SALT LAKE CITY — Utah Attorney General Sean Reyes said Friday during a rally of gay marriage opponents that his defense of the state’s same-sex marriage ban in a federal appeals court is not motivated by hate.
Reyes said he decided to defend the 2004-voter approved ban to stand up for the state’s rights to define marriage as residents decide. He again declined to reveal his personal position on gay marriage, saying only that he has friend and families on both sides and empathy for all involved.
“I can assure you, we are not motivated by hate, we are not targeting out of animus or any sinister motives particular individuals or families in Utah,” said Reyes, who has been in office four months.
Reyes spoke during a rally at the Utah Capitol attended by about 100 supporters of Utah’s same-sex marriage ban.
They gathered to thank Reyes and stand up for what they called traditional marriage a day after a federal appeals court heard arguments about the constitutionality of the law. Utah is spending up to $300,000 to have a team of three outside attorneys defend the law in appeals court.
Attorney generals in seven states —Virginia, Pennsylvania, California, Illinois, Nevada, Oregon and Kentucky — have declined to defend same-sex marriage bans.
During a hearing Thursday in Denver, three judges of the 10th Circuit Court of Appeals appeared divided about whether to uphold a ruling by a federal judge that overturned Utah’s gay marriage ban. A ruling is expected in the coming months.
The U.S. Supreme Court last year ruled that a law forbidding the federal government from recognizing same-sex marriages was unconstitutional, and, since then, eight federal judges have struck down state bans on gay marriage or the recognition of same-sex marriages from other states.

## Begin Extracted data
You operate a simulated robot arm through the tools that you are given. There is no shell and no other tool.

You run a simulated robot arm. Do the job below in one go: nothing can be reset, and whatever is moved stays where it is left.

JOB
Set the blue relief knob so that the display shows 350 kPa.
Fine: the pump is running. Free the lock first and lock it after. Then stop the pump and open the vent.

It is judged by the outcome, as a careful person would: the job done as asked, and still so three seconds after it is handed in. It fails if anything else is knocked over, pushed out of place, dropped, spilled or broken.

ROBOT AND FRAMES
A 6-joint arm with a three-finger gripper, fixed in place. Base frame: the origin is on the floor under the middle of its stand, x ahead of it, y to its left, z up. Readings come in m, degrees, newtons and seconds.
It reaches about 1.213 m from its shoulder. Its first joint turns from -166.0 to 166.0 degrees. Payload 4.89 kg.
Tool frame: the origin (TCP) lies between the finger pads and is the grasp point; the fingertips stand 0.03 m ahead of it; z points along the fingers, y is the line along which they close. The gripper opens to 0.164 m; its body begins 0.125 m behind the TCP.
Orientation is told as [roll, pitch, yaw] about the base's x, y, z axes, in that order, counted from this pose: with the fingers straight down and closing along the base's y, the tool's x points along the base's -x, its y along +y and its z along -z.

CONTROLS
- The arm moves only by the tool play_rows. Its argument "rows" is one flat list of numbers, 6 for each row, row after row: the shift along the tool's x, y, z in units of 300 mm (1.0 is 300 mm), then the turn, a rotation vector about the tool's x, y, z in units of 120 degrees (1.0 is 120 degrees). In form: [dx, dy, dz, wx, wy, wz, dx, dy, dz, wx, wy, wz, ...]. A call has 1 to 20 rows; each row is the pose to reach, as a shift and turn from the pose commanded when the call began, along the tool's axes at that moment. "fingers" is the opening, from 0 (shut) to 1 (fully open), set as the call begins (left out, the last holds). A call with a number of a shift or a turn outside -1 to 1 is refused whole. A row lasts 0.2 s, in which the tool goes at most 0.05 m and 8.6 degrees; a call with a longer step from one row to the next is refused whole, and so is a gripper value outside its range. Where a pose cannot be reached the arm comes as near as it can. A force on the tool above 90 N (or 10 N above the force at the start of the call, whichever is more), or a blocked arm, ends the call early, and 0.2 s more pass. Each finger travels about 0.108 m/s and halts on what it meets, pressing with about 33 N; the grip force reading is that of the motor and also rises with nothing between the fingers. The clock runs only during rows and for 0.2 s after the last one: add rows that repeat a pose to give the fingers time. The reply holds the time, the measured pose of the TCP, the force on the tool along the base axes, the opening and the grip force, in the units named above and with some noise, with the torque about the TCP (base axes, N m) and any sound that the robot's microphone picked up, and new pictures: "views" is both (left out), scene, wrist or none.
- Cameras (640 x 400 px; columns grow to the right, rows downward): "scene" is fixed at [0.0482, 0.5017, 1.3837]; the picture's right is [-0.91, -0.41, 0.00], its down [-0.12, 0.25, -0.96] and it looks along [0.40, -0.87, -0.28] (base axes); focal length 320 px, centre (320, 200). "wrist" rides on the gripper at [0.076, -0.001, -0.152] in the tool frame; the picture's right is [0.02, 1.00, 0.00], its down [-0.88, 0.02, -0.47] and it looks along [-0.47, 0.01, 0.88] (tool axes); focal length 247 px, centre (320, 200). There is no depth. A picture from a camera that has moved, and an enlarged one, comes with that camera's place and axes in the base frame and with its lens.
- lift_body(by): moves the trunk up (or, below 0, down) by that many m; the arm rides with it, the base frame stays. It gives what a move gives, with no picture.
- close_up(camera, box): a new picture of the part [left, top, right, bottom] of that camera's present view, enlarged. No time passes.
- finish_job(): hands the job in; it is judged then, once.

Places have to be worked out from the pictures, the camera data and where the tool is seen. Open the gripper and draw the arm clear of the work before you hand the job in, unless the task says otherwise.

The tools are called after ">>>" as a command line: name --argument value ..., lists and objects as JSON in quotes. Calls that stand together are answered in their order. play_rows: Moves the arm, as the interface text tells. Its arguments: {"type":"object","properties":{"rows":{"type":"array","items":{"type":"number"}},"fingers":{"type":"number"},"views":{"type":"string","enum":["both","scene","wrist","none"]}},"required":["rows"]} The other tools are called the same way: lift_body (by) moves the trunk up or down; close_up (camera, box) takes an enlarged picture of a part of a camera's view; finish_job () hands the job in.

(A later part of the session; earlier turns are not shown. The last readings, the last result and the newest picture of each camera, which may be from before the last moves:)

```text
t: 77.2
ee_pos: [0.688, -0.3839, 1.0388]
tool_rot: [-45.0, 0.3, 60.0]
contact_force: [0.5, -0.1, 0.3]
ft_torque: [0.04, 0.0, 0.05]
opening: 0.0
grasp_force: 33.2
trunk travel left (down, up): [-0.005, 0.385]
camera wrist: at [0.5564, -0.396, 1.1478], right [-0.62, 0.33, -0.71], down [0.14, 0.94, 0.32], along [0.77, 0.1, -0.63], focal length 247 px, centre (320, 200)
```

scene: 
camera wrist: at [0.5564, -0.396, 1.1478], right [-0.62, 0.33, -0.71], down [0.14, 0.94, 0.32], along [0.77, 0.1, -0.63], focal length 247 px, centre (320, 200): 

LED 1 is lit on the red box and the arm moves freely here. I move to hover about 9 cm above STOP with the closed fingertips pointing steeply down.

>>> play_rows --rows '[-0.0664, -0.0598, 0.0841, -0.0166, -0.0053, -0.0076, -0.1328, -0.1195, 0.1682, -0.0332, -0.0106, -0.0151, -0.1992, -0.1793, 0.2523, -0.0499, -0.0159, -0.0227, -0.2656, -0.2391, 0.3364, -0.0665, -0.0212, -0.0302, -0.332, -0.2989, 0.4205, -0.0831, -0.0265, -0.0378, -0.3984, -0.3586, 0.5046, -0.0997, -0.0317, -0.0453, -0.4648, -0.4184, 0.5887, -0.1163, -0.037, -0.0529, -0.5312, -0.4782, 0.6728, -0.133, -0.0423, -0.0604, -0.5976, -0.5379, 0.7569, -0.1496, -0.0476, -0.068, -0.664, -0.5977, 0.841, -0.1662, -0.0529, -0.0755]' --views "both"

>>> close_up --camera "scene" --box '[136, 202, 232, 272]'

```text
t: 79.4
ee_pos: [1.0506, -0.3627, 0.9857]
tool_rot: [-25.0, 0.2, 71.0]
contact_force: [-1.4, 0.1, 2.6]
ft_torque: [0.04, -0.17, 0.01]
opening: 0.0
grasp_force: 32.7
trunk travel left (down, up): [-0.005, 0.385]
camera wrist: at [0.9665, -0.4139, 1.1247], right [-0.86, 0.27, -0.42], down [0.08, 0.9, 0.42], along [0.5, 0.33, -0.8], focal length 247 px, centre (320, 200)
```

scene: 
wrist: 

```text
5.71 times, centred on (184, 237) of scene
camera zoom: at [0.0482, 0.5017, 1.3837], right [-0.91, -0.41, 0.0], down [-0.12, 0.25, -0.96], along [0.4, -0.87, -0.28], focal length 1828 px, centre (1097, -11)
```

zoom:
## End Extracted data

The climate has significantly changed since 2004, when several states, including Oklahoma and Utah, passed the bans. Polls show a majority of Americans back same-sex unions today.
The Utah rally was put on to show gay marriage opponents are still out there and don’t intend to give up. Speakers said marriages between a man and a woman are the only unions that ensure children are raised properly, echoing an argument made by state attorneys to the appeals court.
Mary Summerhayes held up a picture of two gay men with their adopted child, decrying the harm done to children raised without the love of a mother.
Chirley Rodriguez, a mother of six adult children from Lindon, Utah, held a sign that said: “Gay marriage destroys families.” Like many, Rodriguez said her religious views drive her beliefs: “Traditional marriage is God’s law.”
Organizers of the event reminded people in an email promoting the rally that just last weekend a leader in The Church of Jesus Christ of Latter-day Saints reiterated the church’s opposition to gay marriage, cautioning that while governments may redefine marriage, the Lord has not. More than two-thirds of Utah residents belong to the LDS church, including Rodriguez.